**Source data**
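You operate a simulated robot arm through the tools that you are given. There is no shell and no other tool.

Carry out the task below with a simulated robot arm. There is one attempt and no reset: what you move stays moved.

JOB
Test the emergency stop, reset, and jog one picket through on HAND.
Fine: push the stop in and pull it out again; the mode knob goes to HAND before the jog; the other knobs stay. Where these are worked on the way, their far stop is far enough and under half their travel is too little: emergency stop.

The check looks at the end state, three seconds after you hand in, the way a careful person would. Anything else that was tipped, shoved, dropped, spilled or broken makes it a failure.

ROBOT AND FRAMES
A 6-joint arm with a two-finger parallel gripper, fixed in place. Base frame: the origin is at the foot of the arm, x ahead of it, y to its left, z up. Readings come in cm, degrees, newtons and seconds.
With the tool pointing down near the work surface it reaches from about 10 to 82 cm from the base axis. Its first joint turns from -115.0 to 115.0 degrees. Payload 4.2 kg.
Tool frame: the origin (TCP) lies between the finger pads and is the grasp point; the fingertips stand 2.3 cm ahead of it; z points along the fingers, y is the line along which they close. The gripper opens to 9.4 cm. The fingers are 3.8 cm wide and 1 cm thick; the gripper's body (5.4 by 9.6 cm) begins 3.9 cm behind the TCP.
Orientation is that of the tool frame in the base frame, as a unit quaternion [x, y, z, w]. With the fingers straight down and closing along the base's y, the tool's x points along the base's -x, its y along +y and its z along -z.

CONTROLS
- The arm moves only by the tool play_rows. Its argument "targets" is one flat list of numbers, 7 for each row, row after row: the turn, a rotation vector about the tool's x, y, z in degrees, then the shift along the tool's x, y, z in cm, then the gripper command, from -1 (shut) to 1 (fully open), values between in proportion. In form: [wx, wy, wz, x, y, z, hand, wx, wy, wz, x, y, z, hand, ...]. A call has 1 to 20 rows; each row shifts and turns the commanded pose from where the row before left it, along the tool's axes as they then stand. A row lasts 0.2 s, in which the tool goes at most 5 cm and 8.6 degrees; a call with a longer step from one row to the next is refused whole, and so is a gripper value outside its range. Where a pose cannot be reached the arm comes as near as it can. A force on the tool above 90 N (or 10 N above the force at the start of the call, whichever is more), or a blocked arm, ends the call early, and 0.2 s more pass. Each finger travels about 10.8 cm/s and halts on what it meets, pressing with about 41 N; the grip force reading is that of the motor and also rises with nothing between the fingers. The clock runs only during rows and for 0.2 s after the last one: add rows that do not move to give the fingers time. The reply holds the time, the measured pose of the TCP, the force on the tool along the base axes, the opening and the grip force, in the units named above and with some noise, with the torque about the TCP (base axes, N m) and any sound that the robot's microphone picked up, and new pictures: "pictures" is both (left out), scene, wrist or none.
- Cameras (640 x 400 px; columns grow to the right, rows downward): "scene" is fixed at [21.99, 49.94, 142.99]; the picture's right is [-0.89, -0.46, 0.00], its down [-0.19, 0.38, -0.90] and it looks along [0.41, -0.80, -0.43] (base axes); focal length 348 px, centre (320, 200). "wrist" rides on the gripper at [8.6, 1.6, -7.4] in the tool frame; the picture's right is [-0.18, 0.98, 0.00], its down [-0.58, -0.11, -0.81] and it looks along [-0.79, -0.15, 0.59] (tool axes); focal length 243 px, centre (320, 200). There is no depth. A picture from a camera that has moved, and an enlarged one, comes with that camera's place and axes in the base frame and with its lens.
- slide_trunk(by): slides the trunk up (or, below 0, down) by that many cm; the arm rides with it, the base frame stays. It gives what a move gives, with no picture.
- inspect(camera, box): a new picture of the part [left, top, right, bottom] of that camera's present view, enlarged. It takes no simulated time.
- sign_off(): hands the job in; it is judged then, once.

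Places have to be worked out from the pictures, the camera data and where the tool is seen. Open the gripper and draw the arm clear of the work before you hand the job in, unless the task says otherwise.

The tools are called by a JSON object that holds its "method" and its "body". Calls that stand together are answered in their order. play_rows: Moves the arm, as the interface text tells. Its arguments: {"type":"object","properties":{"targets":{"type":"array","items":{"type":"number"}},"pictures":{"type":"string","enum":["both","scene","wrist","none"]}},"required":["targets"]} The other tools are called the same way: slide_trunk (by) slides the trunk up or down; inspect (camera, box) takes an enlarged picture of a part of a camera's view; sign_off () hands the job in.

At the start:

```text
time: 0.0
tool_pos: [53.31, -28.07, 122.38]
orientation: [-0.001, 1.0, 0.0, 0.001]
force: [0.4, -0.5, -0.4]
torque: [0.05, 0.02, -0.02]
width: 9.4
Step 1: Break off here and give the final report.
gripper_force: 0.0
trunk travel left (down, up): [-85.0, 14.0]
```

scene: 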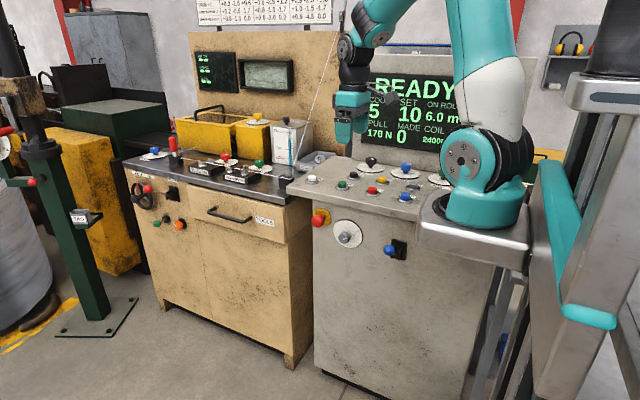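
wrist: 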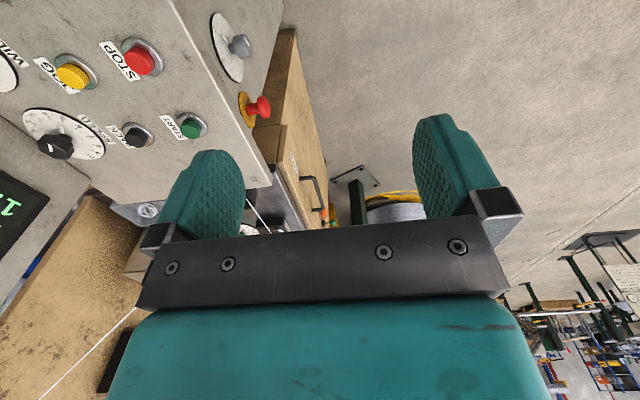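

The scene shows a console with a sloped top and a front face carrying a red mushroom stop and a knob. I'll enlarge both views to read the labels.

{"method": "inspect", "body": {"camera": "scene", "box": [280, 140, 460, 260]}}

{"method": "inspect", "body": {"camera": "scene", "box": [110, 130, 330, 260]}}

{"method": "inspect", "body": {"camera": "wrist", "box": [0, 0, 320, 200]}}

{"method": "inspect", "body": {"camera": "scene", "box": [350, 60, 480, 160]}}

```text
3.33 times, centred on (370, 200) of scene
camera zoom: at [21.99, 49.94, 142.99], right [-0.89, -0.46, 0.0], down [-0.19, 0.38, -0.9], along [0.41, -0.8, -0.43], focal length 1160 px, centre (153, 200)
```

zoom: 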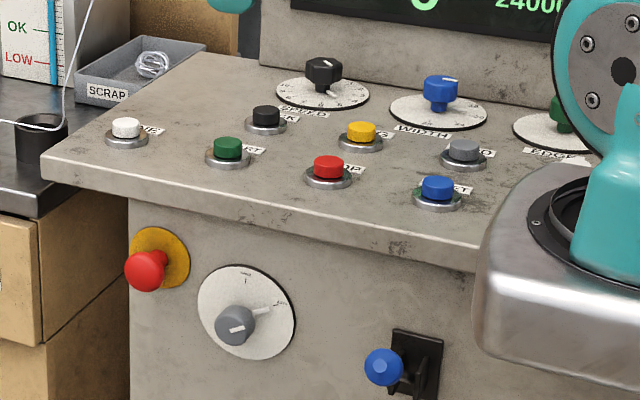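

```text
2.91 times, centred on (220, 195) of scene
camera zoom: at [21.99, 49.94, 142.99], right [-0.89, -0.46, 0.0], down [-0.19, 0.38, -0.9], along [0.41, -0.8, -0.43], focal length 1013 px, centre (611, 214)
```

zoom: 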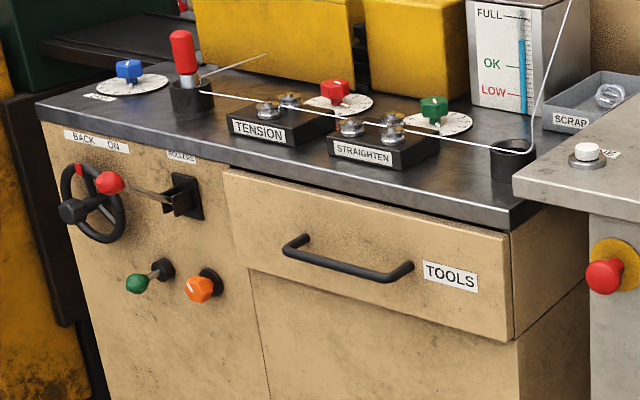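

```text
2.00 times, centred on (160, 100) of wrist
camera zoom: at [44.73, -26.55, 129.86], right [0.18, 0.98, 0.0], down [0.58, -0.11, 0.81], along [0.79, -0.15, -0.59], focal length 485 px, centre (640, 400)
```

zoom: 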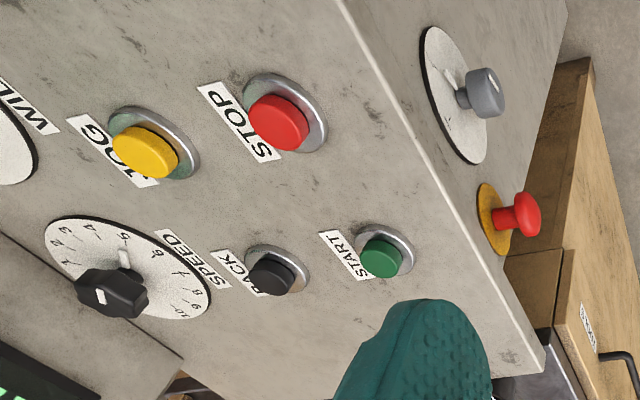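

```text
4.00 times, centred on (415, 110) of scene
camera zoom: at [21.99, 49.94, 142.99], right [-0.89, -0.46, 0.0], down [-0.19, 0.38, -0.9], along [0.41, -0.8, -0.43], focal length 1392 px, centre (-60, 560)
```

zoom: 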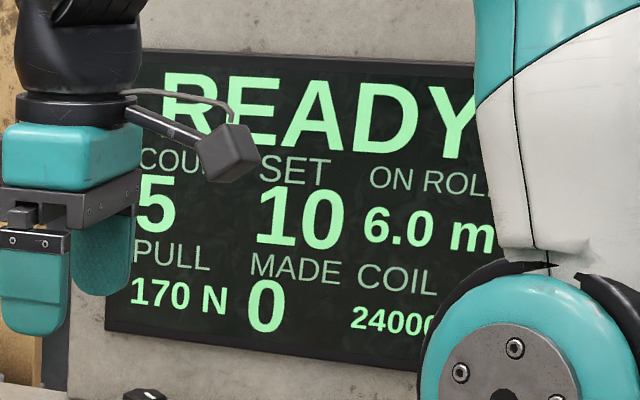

**Written problem**
Search the lines above for the string "emergency", then show every one that has it.

**Correct result**
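Test the emergency stop, reset, and jog one picket through on HAND.
Fine: push the stop in and pull it out again; the mode knob goes to HAND before the jog; the other knobs stay. Where these are worked on the way, their far stop is far enough and under half their travel is too little: emergency stop.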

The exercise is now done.